The campaign itself is entitled ‘In the Steps of the Fathers’ and is built around the basic theme of ‘the burden of choice.’ In this new world whose slate has been essentially wiped clean by the wrath of some otherwise silent force, each day will bring about decisions which will either be to follow along with the accepted wisdom of the past, or to forge ahead into something new. The specific theme for the first story will be ‘fear and loathing.’  Despite the heavy-sounding themes, the sessions will be fast-paced and the players will make it both entertaining and humorously adventurous.

There you are

Character design, for once, will be simple. Players are free to build any mundane character capable of survival in the wilds of the After and able to play a role in a successful escape from a typical fortress dungeon.

Updates of the Before Campaign – The Road Less Taken – can be found on Obsidian Portal, and once this campaign gets underway, that will continue.

Threads and other odds and ends

One nice element we have to work with is that although we are starting out in the After with a new set of characters and a new location, with the exception of Ramolis whose death was definitively played out, the fates of the other PCs and NPCs is essentially open to discovery. We can infer from what was played that Odinrack survived the Night of Fire, but other than that have no idea what transpired in the Long Winter to follow. What befell the other members of Pal’Tan’s caravan and the poor people of Rangon Bay? What happened to that vile and oh-so-arrogant sorceror who escaped us? What was the ultimate fate of the scattered artifacts which we had just A) learned existed and B) learned were scattered?
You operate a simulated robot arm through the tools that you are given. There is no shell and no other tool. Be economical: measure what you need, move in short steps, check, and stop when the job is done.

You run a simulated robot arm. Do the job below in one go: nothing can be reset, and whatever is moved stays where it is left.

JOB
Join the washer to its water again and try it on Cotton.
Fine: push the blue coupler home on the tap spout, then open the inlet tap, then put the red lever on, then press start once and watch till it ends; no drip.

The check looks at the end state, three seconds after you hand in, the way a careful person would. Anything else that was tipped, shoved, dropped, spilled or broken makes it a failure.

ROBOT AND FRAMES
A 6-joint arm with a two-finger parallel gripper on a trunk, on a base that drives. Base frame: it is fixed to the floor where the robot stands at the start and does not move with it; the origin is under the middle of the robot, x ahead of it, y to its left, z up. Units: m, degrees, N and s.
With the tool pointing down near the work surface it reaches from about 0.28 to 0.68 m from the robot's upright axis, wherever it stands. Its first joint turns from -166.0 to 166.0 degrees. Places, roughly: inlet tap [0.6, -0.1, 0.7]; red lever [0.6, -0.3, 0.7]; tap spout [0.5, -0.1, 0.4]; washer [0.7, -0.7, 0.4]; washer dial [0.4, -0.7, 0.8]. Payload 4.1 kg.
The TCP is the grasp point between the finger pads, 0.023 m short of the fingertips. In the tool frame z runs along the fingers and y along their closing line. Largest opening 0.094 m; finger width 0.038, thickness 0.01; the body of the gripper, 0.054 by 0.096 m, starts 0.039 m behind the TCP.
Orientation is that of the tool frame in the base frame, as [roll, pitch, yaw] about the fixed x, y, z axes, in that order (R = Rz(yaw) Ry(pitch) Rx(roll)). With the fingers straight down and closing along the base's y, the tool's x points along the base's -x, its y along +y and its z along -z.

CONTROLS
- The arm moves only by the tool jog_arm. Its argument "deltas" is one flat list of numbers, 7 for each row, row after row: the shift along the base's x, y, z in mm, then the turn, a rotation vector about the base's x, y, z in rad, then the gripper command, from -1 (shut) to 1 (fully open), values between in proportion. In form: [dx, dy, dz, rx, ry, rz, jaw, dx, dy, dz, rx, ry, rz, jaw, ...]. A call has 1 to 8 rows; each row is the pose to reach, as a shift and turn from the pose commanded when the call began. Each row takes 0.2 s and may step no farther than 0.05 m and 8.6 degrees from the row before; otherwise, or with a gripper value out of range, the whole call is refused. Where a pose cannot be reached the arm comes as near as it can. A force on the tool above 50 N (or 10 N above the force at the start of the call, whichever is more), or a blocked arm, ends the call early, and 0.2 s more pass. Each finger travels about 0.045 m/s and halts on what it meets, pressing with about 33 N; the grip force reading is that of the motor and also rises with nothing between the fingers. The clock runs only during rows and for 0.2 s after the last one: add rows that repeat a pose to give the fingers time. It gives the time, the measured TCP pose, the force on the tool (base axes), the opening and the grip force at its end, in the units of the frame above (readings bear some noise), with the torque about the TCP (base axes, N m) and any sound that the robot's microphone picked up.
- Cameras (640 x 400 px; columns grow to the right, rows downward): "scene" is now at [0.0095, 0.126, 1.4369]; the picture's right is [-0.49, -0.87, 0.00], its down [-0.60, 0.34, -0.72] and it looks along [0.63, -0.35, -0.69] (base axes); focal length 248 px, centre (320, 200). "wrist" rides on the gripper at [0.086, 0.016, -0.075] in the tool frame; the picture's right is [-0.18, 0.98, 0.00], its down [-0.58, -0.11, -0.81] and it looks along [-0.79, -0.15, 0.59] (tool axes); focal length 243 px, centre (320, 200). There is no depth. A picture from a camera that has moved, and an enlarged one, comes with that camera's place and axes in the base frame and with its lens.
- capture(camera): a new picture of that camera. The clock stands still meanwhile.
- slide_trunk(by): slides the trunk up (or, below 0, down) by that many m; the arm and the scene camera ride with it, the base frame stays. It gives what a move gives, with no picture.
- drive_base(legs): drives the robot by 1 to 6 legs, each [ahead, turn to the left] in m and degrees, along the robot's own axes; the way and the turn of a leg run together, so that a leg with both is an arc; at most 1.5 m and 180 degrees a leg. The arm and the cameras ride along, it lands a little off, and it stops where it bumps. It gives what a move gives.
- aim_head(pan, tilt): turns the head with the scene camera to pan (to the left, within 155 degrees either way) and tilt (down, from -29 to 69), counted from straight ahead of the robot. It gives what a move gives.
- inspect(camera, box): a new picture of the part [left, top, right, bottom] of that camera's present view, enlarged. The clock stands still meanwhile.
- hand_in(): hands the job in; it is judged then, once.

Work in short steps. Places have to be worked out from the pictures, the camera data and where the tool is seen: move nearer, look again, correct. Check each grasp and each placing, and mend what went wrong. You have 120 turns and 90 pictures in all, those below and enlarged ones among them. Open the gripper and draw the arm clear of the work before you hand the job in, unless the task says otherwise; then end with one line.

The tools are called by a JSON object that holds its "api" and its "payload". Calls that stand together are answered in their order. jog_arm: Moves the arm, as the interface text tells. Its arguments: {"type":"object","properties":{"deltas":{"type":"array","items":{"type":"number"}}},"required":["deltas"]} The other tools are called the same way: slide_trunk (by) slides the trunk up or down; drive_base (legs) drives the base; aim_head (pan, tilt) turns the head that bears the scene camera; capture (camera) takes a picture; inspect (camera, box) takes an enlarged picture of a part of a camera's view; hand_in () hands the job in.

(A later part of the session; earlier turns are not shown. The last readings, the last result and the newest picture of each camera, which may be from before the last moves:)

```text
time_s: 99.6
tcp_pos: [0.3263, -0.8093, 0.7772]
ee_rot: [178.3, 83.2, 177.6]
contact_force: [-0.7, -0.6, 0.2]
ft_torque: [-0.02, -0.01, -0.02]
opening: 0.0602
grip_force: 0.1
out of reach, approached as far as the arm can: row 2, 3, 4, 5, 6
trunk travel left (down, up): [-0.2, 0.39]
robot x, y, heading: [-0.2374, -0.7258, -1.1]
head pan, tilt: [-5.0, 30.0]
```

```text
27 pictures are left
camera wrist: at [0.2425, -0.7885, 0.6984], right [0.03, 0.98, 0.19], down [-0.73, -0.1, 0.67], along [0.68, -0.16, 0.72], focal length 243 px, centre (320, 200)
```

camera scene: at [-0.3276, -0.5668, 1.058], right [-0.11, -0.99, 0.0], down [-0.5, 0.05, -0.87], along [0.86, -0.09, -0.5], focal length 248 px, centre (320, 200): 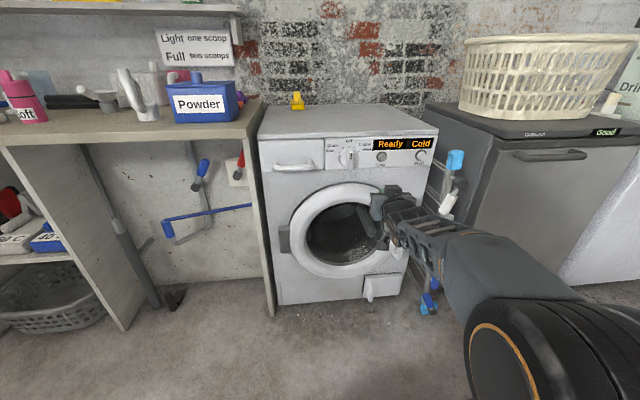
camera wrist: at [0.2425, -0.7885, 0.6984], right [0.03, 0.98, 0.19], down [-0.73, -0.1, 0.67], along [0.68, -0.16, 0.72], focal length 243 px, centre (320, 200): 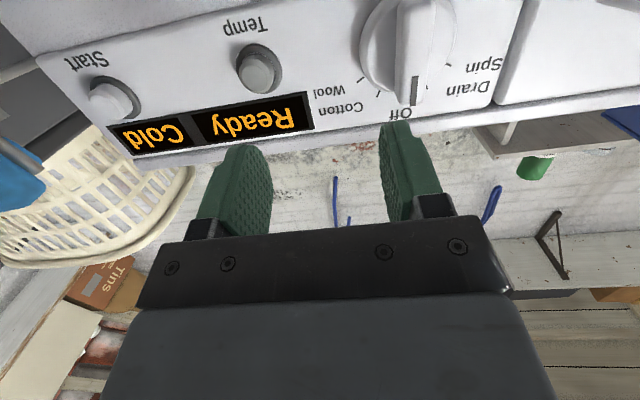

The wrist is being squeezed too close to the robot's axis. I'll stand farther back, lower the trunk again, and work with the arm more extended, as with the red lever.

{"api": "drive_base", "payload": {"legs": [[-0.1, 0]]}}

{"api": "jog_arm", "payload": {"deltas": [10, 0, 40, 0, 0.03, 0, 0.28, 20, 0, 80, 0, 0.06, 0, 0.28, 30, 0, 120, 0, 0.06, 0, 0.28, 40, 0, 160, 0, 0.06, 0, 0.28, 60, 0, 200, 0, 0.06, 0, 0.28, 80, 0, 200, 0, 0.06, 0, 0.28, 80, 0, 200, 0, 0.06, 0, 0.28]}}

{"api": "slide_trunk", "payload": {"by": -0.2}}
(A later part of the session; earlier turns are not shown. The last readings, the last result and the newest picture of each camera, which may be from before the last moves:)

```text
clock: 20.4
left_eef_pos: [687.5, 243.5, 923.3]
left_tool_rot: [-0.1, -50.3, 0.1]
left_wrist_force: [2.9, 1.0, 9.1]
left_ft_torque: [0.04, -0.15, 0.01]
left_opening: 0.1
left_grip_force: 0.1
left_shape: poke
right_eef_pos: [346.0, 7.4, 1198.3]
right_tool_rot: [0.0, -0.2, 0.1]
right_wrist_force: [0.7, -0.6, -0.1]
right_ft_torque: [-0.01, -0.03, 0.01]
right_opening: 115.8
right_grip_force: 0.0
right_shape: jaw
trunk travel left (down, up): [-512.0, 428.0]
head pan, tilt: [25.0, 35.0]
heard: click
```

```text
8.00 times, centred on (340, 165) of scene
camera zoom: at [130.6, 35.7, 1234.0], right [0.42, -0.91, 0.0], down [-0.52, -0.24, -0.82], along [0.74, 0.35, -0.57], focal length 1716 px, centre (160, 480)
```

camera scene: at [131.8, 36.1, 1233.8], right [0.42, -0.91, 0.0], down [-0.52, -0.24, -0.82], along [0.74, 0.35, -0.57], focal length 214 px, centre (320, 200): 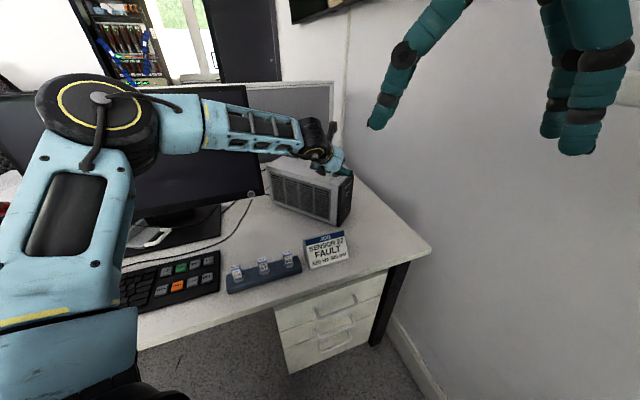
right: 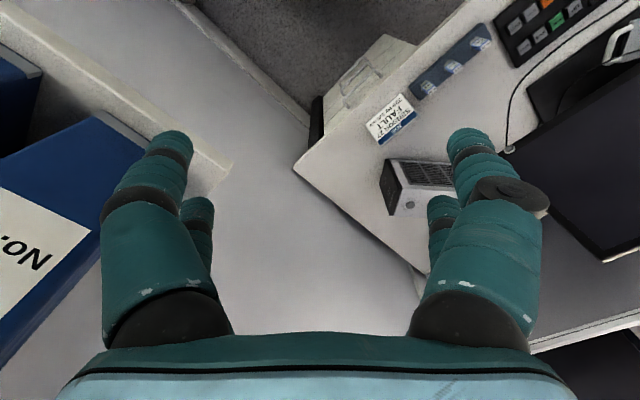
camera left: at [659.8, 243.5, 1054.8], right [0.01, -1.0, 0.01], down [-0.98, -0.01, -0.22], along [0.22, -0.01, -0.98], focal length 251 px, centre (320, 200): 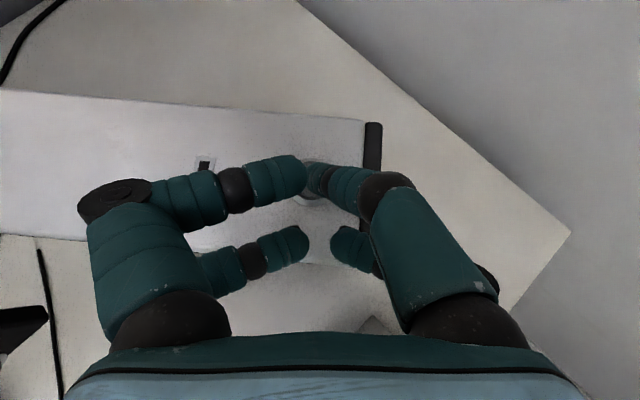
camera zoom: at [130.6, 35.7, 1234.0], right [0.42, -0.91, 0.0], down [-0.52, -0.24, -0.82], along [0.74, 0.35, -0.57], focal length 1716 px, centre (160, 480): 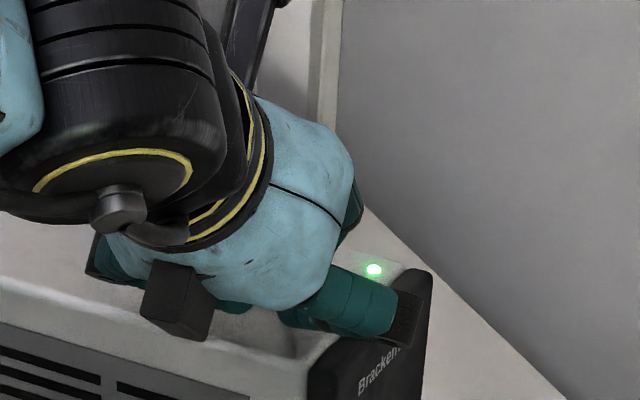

All of these vital threads may come to naught in the coming sessions, but then again… one never really knows.

Comments
3 Responses to “So last time, the world ended…”
  1. On a completely unrelated, save for the title, note — that was how I introduced the Cylon apocalypse in our BSG game. They’d been playing in the universe for about 2 years game time (maybe six months actual) and smack in the middle of an adventure where they were hunting down fugitives (most of the players were a marshal-type service) their radios go dead and they see brilliant flashes over the mountains from the direction of Caprica City.

    It was a great way to jerk the rug out from underneath them (and starting before the war gave them stuff to lose…)

    This sounds like a good lead into the next campaign.

    • Runeslinger says:

      I was really pleased with how he did it. One of the challenges we wanted to focus on when starting this shared Campaign was providing a real sense of loss. I have never been satisfied when a GM tells me how my character feels, so I hoped we could go beyond us telling the players to feel loss, and prattling on about how much easier Action X would have been just a few short months ago… you know, before the world ended.

      In his story arc we were able to encounter most of the key cultures of the setting, explore reactions to and the capabilities of several types of magic and magical items, and began of our own volition to invest in shaping a better spot for ourselves within the world he had started painting.

      Then he blew the hell out of it as we stood in front of a cave with a map which intimated that there were many artifacts of great and unwholesome power out there, and a race afoot to release them.
      😉

      • Kyrei says:

        I think it could have gone better, but then I am by far my own harshest critic… and my own biggest fan! Anyway, thanks for the kind words. The campaign did, I think, establish what I wanted it to do, which is how cool and Ubiquitous magic was in the Before. [Did you see what I did there?!] and now I think the players (myself included) will really feel the difference. For the newer players that will apparently be joining us, they will have to experience that in OOC form as we players reminisce with things like “Oh yeah, in that Before game when you created that dragon…” and feel the loss that way.

        Thanks again for the kind words, I feel they are highly exaggerated and thus I am blushing at my keyboard. I heartily look forward to the campaign Runeslinger is setting up for us (san le magique) and getting down to some nitty-gritty survivaling.